Back in Acts chapter two, Peter speaks of the sufferings of Christ in his Pentecost sermon. I just want to refer to that for just a second. In Acts chapter two, as Peter spoke of the sufferings of Christ, he says, men of Israel, hear these words.
Jesus of Nazareth, a man attested to you by God with mighty works and wonders and signs that God did through him in your midst. As you yourselves know, this Jesus delivered up according to the definite plan and foreknowledge of God, you crucified and killed by the hands of lawless men.
And God raised him up, loosing the pangs of death because it was not possible for him to be held by it. A witness of the sufferings of Christ. In fact, that was part of the requirement for being an apostle was to have been with Jesus through all of that.
If you go back to Acts chapter one, when they were looking for someone to replace Judas after he had gone out and hanged himself, as they were thinking through who's going to take his place, who's going to fulfill that office, they said, so one of the men who have accompanied us during all the time that the Lord Jesus went in and out among us, beginning from the baptism of John until the day when he was taken up from us, one of these men must become with us a witness to his resurrection.
Peter says, I am one of those men, a witness of the sufferings of Christ. And Peter uses that word witness, an interesting word from which we get our English word martyr. And those who were faithful witnesses often were martyred in those days for their faith.
And so Peter is reminding these elders that, yes, he is their peer, but he is also one who has been approved for this task of not only being an apostle, but an elder by being a witness of the suffering and to the sufferings of Christ.
The third thing that he points to in regards to his wisdom as an elder is not just that he's their peer as an elder, that he's been approved by being a witness of the sufferings of Christ, but that he also will be a partaker of the glory that is to be revealed.
In doing this, Peter looks back to that amazing moment that he was personally present for, the transfiguration, when the appearance of Jesus changes.
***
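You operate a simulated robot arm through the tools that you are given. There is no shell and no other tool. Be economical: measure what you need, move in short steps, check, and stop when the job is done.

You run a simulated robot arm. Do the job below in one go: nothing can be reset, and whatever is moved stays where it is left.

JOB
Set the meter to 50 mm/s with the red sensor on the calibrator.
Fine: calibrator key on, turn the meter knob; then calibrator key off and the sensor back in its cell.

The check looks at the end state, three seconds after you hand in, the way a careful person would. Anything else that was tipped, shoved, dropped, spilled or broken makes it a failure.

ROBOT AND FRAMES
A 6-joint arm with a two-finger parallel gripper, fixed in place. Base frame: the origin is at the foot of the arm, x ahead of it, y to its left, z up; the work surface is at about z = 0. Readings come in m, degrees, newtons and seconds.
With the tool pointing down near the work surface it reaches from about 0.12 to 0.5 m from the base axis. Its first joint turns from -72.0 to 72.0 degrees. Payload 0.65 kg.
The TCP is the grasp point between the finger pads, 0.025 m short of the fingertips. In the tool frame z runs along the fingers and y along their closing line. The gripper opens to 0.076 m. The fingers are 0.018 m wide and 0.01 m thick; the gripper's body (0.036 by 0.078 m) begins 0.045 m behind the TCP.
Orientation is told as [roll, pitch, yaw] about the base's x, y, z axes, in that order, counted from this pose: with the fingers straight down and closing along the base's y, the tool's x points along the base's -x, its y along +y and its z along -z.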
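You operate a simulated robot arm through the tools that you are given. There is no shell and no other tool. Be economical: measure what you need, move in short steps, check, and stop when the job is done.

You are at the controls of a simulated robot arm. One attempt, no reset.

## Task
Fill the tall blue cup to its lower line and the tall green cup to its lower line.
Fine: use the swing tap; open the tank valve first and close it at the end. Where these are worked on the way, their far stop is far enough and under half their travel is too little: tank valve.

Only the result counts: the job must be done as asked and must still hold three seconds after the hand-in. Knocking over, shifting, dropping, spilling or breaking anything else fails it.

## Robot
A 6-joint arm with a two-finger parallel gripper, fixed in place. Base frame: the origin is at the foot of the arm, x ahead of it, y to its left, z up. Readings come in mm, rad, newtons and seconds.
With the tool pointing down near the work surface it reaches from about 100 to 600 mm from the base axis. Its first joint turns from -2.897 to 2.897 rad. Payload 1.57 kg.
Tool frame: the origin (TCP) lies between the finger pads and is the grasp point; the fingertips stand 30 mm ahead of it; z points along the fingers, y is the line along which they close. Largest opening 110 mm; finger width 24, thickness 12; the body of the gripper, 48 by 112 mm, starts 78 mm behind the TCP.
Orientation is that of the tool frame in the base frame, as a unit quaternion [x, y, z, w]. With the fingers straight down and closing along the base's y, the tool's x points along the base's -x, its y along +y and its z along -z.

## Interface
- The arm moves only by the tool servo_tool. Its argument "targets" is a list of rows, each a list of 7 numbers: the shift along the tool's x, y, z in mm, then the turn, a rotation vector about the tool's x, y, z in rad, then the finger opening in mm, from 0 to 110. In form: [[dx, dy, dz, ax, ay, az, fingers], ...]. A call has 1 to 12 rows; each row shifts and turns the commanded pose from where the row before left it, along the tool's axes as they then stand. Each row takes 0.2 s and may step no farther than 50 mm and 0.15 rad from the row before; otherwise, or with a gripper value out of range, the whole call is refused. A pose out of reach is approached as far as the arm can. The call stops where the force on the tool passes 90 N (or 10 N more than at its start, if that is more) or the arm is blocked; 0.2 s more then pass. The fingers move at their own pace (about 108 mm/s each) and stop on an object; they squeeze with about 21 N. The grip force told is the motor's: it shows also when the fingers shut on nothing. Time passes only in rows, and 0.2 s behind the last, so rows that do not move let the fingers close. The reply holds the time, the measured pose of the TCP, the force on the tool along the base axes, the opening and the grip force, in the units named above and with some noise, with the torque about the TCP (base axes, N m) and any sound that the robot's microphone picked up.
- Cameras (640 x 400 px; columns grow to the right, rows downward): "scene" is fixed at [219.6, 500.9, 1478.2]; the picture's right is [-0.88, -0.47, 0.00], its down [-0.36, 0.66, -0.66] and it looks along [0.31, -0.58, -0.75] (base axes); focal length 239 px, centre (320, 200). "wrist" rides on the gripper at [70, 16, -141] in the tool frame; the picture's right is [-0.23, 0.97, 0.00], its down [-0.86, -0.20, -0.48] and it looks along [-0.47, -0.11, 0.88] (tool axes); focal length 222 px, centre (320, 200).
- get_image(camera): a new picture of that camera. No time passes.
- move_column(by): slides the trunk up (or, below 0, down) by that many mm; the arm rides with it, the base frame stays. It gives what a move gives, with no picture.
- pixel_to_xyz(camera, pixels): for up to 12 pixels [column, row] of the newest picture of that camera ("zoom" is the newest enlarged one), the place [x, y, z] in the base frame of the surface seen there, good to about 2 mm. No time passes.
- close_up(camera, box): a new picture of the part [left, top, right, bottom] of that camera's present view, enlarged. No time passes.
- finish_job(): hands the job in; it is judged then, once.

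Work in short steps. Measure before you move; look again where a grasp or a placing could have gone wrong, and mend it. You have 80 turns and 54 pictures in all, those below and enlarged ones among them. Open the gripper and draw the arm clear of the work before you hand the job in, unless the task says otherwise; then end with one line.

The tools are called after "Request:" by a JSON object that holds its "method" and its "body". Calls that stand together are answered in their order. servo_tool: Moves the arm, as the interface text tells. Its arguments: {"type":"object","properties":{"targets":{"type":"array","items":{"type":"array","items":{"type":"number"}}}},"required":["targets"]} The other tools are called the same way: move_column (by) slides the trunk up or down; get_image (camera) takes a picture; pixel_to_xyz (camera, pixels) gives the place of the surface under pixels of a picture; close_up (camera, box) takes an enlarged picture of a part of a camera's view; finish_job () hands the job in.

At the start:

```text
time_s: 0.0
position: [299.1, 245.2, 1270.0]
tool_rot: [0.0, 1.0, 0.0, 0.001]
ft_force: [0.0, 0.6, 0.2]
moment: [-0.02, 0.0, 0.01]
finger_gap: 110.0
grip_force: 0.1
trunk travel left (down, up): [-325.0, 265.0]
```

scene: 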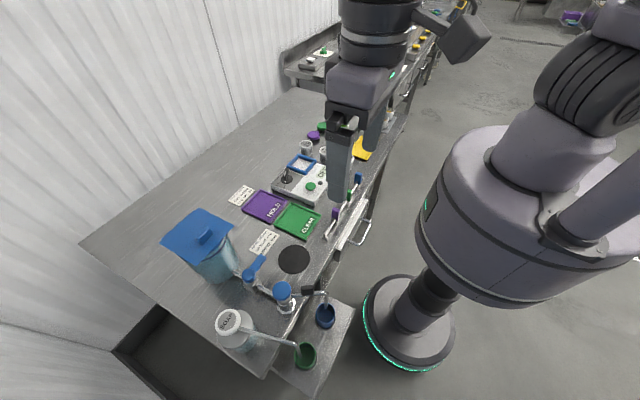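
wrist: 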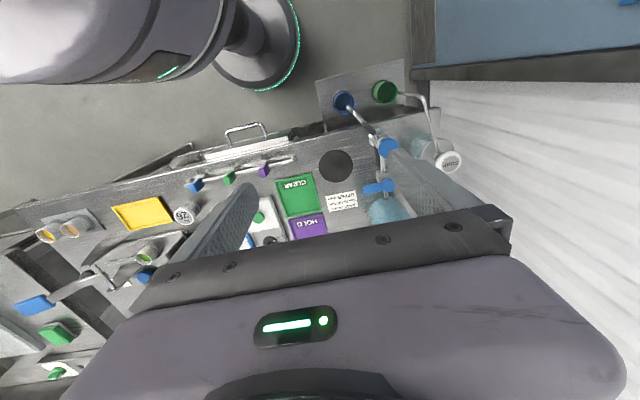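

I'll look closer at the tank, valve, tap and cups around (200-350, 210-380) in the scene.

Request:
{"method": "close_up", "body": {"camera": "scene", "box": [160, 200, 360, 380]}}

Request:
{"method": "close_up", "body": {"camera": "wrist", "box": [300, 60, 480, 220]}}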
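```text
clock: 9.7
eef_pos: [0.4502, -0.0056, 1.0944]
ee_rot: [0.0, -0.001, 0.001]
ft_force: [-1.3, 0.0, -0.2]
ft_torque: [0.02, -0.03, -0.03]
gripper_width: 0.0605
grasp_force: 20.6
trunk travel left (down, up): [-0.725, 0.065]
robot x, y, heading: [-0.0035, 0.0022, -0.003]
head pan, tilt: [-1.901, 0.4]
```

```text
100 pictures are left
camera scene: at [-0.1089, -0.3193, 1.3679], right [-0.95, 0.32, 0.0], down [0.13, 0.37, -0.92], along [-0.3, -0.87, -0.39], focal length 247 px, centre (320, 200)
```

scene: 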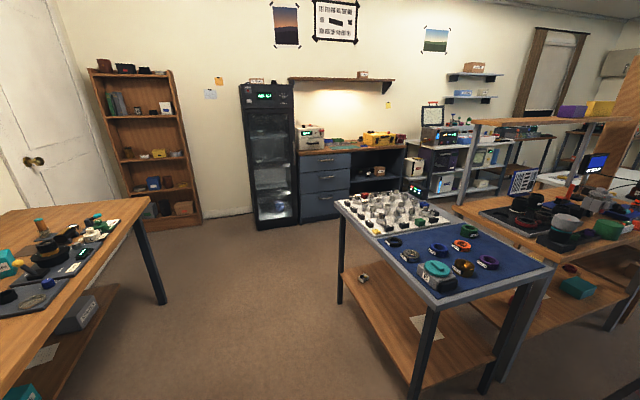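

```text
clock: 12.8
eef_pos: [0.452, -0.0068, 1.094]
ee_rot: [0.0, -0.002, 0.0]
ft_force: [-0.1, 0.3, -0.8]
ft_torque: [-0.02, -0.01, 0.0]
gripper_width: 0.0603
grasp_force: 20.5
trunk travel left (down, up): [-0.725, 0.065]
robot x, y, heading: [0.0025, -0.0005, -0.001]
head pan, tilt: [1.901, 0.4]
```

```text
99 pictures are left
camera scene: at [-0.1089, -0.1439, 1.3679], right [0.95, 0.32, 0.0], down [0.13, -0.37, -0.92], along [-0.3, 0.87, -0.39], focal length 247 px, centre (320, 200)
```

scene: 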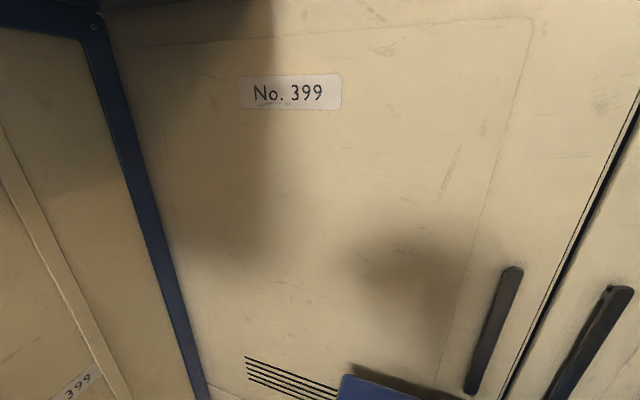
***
And he looks back to that and looks forward then to that coming day when we will all be partakers in that similar kind of transformation, that similar kind of glory.
And so Peter, based on his present, his past, and his future experiences, says, I have some things that I want to share with my fellow elders and with the church concerning the work of an elder. And that brings us to the second point, okay, the work of the elders.
So verse 1 was the wisdom of an elder, verses 2 and 3, Peter talks about the work of the elders. Michael is preaching through the book of Acts. We're in Acts chapter 20, and he is about to launch into a similar passage of in Acts chapter 20, where Paul addresses the Ephesian elders in kind of a farewell address.
Some people think that this section here in 1 Peter is similar because it also serves as sort of Peter's farewell address to the elders in Northwest Asia Minor. So it's not surprising that there's some overlap here, but I just want to read, I'm not going to try to steal Michael's thunder in all of this, all right, but I do want to read one verse from Acts chapter 20, and verse 28, where Paul says to the Ephesian elders, pay careful attention to yourselves and to all the flock in which the Holy Spirit has made you overseers to care for the church of God, which he obtained with his own blood.
It sounds a whole lot like what Peter says here in 1 Peter chapter 5. Peter addresses, first of all, the manner of the work of an elder. What is the primary task? To shepherd the church, to shepherd the flock of God.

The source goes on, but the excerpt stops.